» Objectives:
(a) Transcribe the passage beginning at "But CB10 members". Stop after "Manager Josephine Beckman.".
(b) Pick up the passage at the point where it stops and go on.

» Passage:
● ● ● ● ● ● ●
A city plan to fix an accident-prone intersection on 86th Street by banning all left turns onto Fourth Avenue will cause gridlock further down the road, say pols and residents who are demanding the city take its proposal back to the drawing board.
The plan submitted by the Department of Transportation to Community Board 10 last week would also turn five blocks of 86th Street from Shore Road to Fourth Avenue, which is now four lanes, into a two-lane road, and install planters at the dangerous Fourth Avenue intersection — where there were 91 accidents between 2005 and 2009.
But CB10 members said banning traffic from turning left there would be a mistake since left-hand turns are already banned at Fifth Avenue, leaving Fort Hamilton Parkway, which is two blocks away, as the only place within the commercial corridor where the turns will be allowed.
“It will be gridlock,” said CB10 District Manager Josephine Beckman.
The move is part of a city-wide traffic calming initiative in which Mayor Bloomberg and his transportation commissioner, Janette Sadik-Khan, have installed bike lanes, center-lane planters, bollards, street corner “neckdowns,” and other traffic-calming devices throughout Brooklyn, angering many locals, who, on some occasions, have protested so loudly the city has reversed engines.
For instance, the city installed traffic calming islands on Fort Hamilton Parkway near Maimonides Medical Center, but tore them out six months later after locals complained the medians would slow down emergency vehicles.
Because of that waste of money — along with the fact that Borough President Markowitz has a plan to make the entirety of Fourth Avenue more pedestrian-friendly — some pols are balking at the 86th Street plan.
“I’m not prepared to endorse that idea knowing the disaster that they created by Maimonides,” said Councilman Vince Gentile (D–Bay Ridge), who said he would like the city to wait until borough officials complete the massive redesign of Fourth Avenue.
● ● ● ● ● ● ●
» Available data:
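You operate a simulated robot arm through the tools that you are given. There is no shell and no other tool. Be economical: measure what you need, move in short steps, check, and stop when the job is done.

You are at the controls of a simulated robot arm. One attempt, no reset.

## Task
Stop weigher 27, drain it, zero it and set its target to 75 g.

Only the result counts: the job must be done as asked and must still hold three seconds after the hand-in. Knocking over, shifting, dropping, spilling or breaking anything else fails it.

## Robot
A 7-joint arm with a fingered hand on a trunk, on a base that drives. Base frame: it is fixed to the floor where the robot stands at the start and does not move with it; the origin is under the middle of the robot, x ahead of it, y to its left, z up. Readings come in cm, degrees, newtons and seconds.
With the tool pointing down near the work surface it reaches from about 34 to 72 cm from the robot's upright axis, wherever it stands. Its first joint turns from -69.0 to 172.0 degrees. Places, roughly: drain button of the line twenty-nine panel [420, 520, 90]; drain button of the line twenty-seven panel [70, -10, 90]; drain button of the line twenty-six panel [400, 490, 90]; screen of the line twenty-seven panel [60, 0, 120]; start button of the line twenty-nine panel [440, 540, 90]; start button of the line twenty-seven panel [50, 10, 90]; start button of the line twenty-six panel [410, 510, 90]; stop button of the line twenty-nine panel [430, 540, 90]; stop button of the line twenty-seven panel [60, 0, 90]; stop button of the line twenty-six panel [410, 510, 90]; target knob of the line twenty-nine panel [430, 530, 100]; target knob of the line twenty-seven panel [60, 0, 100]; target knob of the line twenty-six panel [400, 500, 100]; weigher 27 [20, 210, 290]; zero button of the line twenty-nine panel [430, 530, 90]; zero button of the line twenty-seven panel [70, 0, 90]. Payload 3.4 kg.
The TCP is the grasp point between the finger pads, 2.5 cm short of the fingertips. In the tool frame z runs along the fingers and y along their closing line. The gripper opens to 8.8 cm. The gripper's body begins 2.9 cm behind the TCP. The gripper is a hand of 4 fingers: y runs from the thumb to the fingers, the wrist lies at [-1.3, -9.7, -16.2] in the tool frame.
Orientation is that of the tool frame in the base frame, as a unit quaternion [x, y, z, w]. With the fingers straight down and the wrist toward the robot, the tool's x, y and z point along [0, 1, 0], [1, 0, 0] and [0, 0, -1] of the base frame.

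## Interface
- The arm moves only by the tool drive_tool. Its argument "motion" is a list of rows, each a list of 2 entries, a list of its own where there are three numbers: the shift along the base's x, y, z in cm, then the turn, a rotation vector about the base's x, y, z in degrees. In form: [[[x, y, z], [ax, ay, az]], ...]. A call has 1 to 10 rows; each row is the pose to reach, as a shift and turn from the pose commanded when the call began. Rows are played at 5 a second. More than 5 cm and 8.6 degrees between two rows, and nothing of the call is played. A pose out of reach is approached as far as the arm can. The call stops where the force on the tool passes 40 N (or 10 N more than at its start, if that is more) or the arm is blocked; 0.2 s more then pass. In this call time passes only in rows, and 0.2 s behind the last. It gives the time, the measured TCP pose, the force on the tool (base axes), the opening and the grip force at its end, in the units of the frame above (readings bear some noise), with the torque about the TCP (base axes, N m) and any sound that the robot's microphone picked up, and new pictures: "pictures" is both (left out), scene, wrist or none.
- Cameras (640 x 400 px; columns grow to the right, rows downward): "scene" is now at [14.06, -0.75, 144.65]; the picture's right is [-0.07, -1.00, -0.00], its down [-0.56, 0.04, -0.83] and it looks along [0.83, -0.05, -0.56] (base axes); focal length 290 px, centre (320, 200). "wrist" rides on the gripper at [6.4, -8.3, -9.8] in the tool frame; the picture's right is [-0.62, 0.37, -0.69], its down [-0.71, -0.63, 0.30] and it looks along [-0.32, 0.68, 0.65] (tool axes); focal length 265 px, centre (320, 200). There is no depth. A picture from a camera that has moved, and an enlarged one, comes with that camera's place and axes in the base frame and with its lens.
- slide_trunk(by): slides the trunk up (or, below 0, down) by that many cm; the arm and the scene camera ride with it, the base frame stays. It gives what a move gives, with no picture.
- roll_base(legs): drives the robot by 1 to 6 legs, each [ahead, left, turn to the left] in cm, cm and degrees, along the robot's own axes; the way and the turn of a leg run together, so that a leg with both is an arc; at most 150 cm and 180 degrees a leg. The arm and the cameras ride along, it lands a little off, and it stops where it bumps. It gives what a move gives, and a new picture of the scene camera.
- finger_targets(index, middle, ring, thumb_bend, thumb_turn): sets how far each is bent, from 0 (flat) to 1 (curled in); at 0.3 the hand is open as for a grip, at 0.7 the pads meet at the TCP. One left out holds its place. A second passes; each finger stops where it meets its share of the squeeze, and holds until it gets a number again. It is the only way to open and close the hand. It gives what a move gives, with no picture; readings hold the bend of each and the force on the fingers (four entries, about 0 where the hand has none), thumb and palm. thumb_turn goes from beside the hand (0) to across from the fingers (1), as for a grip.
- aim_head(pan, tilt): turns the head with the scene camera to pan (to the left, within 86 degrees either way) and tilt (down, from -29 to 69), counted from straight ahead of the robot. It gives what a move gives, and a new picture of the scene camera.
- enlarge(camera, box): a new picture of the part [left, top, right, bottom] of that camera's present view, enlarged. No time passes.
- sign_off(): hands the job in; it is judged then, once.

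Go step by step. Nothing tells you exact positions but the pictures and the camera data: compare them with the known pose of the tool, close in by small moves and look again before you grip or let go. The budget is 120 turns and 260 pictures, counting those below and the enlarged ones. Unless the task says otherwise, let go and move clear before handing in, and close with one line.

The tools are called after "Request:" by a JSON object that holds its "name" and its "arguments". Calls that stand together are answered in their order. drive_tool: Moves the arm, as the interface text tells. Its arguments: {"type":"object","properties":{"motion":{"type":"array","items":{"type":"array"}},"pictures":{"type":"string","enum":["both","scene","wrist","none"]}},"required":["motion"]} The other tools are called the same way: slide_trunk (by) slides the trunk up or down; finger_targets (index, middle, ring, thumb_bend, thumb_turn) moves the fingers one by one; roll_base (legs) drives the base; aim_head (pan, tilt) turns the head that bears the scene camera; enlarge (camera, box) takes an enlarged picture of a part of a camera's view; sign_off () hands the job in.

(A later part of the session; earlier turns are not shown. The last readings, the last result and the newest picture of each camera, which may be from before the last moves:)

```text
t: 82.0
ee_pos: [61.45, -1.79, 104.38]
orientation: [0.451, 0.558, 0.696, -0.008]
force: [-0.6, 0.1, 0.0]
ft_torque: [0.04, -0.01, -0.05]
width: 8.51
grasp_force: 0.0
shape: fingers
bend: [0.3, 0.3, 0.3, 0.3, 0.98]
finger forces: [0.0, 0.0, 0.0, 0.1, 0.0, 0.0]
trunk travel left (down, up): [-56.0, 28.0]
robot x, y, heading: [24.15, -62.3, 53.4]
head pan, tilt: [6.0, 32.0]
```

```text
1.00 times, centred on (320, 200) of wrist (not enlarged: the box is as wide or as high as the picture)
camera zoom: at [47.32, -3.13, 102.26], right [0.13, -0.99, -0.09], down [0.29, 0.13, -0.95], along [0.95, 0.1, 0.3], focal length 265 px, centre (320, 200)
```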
● ● ● ● ● ● ●
» Task-by-task results:
(a)
But CB10 members said banning traffic from turning left there would be a mistake since left-hand turns are already banned at Fifth Avenue, leaving Fort Hamilton Parkway, which is two blocks away, as the only place within the commercial corridor where the turns will be allowed.
“It will be gridlock,” said CB10 District Manager Josephine Beckman.

(b)
The cost of the smaller project is not yet known, but construction could begin sometime next year after the design is finalized, said Nicole Garcia of the Department of Transportation.
Some merchants and board members backed the plan, saying it was about time the city did something about the dangerous intersection.
“We’ve had accidents there for 40 years,” said Patrick Condren, executive director of the 86th Street Business Improvement District.
The intersection is especially busy because Staten Island commuters take the bus from the Rock and transfer at the R Train there, where there often is a line of buses.
“Most of the service connections are located there,” said Condren. “The amount of traffic there has grown over the last five or 10 years, but the city hasn’t changed its infrastructure.”
The portion of the roadway that will lose two lanes — from Shore Road to Fourth Avenue — is mainly residential, and, according to the city, people tend to speed there, and reducing the amount of lanes should slow them down.
“When there’s high capacity on a roadway, drivers tend to speed up,” said Anne Marie Doherty of the Department of Transportation.